Not sure whether he's exactly a leftist, but Richard Thaler has certainly done sterling work on "behaviarol finance" and battling the efficient markets hypothesis, and I seem to remember that he's also had the odd go at trying to get some slightly more sophisticated economic approaches into Law 'n' Economics. Check it out : http://www.law.uchicago.edu/Publications/Working/WkngPprs%2051-75/55.CRS.Be havioral.pdf
At the Chicago School website, it's also possible to read this gem by John Lott:
"The standard public goods argument for education assumes that a better educated populace is more likely to support democracy. This presupposes that either more educated people are inclined to make decisions for themselves or that education inherently instills the belief that democracy is desirable (Cohn, 1979, p. 206 and Solmon,1982, p. 8). These arguments largely depend on the level of marketable human capital, such as literacy and reasoning ability, and ignores the question of methods: subsidies versus public provision. Yet, politicians in more totalitarian countries should wish to avoid creating a more independent and critically reasoning constituency. Hence, the public good explanation would imply a consistent negative relationship between totalitarianism and expenditures on public schooling. I will provide evidence that this is not the relationship that we observe.. "
For those who want to know, Lott proves this by estimating the following equation:
CURRENT EDUCATIONAL EXPENDITURES PER CAPITA i = c + b 5 TOTALITARIANISM RATING i + b 6 REAL PER CAPITA GDP i + b 7 (GOVERMENT NET OF SCHOOL EXPENDITURES/GDP)I + b 8 (TOTALITARIANISM RATING*REAL PER CAPITA GDP)i + u 2i (2)

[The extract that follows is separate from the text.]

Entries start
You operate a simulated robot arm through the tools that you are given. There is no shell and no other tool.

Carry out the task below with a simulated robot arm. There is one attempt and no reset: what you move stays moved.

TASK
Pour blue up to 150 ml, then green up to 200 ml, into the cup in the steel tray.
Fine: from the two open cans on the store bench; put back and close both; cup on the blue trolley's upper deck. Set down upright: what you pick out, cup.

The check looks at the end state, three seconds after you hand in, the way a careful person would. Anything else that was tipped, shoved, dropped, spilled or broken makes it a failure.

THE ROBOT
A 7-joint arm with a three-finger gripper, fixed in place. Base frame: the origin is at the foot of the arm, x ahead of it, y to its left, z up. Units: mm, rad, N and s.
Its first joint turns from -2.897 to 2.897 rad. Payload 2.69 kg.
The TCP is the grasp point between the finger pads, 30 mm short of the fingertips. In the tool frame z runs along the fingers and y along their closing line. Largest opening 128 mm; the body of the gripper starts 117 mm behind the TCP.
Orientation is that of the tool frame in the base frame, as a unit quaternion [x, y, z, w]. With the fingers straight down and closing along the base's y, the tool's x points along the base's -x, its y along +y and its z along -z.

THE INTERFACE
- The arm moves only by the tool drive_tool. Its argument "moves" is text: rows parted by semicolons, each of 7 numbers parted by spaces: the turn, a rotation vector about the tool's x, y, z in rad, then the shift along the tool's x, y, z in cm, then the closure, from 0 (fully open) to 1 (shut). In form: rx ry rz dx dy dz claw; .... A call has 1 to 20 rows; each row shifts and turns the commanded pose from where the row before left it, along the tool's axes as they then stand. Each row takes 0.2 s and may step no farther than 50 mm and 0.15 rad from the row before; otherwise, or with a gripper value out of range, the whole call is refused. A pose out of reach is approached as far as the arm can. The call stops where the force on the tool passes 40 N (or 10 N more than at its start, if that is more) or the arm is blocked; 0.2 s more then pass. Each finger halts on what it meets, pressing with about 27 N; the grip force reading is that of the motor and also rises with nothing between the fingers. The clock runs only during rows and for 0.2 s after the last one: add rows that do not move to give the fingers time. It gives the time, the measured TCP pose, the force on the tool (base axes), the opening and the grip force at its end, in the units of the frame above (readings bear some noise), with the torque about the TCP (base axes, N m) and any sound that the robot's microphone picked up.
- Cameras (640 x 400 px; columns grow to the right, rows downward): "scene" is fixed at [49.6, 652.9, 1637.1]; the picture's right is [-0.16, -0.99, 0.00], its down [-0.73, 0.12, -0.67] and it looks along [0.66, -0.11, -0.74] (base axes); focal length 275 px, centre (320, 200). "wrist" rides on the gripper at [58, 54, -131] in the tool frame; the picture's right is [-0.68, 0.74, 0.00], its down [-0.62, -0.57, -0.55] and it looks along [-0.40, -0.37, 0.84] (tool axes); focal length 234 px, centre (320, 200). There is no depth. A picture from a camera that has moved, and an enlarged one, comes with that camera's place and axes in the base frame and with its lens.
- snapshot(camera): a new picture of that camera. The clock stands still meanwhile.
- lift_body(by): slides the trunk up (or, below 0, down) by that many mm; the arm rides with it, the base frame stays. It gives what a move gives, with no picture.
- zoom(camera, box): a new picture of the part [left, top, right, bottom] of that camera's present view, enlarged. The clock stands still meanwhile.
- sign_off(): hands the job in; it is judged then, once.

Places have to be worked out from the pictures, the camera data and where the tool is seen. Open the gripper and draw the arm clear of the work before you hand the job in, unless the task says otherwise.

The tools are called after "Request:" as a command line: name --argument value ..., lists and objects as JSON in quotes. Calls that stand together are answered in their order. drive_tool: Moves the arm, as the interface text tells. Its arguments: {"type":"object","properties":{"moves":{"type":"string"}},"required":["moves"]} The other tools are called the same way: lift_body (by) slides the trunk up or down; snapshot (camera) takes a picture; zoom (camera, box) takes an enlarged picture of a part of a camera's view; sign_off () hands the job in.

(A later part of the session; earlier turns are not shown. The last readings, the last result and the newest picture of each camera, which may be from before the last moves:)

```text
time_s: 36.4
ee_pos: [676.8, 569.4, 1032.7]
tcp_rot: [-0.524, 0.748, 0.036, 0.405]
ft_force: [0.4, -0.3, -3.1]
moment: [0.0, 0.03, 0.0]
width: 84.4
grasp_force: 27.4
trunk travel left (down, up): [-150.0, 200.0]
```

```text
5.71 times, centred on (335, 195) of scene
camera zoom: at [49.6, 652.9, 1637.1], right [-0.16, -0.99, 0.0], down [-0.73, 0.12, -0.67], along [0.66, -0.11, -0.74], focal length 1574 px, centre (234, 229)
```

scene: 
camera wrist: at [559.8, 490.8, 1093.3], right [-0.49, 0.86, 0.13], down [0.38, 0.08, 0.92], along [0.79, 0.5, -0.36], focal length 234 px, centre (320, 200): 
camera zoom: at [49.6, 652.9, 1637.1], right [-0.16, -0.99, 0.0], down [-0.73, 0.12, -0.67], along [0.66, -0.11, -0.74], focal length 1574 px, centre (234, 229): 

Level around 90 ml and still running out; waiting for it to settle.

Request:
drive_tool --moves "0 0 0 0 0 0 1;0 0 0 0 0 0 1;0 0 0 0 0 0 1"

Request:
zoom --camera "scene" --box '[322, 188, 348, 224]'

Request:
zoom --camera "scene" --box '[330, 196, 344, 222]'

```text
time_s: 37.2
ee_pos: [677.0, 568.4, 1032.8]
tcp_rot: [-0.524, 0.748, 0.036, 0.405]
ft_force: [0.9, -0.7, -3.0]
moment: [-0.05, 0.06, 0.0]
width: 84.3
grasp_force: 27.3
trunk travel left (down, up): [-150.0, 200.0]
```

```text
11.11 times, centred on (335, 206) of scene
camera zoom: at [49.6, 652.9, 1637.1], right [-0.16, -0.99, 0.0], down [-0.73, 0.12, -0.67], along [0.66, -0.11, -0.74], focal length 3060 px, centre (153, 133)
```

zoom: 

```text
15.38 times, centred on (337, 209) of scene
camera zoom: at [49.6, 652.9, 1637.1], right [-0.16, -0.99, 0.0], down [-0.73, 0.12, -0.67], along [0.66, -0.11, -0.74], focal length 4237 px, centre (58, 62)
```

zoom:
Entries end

My guess is that L&E is popular among a certain kind of economist, because it's the last remaining part of the profession where you can run simple
OLS regressions and still be considered one hell of a statistical researcher.
dd
PS: tangentially to this, MP wrote not so long ago:
Similarly, it doesn't seem wrong to me for a citizen of an OECD country to feel the first world owes the third world a debt of atonement for ravages of colonialism both classical and neo.
Apropos of which, do any of you Law guys know what the current state of
play is on the reparations for slave trade front? Having spent a
good part of the first half of this year covering the World Jewish
Council / Deutsche Bank lawsuit, I'd be interested to know.
Please respond to lbo-talk at lists.panix.com
To: lbo-talk at lists.panix.com cc: (bcc: DANIEL DAVIES) bcc: DANIEL DAVIES Subject: Re: buying professors
A few progressives have followed Nathan's route to law school. Vic Garland of Sonoma State is one that comes to mind. But Law and Economics was first constructed at Chicago by Milton Friedman's brother in law to do just what it does.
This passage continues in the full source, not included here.